All the detailed explanations of the maamor point to a common (and Geuloh-dik) theme: the unification of opposites.  To maintain kabbolos ‘ol without nullifying his existence; to acquire the Torah with his own intellect, without obscuring the feeling that this is Hashem’s Torah in Atzilus; to have pleasure in being Hashem’s servant.  This is the “secret” of Geuloh, as explained many places in Chassidus: not simply the revelation of the unlimited Atzmus Ohr Ein Sof, but rather that this infinite revelation occurs down below in this limited world, in our limited human intellect.

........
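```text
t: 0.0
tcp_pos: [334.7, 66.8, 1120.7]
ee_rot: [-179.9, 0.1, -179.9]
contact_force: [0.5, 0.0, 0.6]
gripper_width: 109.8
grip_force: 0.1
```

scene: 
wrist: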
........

From this we can understand why at this point in history, when all the avoidah has been completed, the “direct path” is learning about Moshiach and Geuloh: because the goal is in fact that the infinite level of Torah should become unified with our limited human intellect — reaching the level of “Yisroel and the Holy One, blessed be He, are all One” (which then affects the reality of the entire Creation).

As the Rebbe closes the maamor:

By learning Torah in a way where the learning is with understanding and explanation and together with this it is with the bittul of a servant (which requires learning Pnimiyus HaTorah), through this they will merit to the revelation of the Torah of Moshiach, Torah Chadosha which will come from me, in the true and complete Geuloh via Moshiach Tzidkeinu, speedily in our days mamash.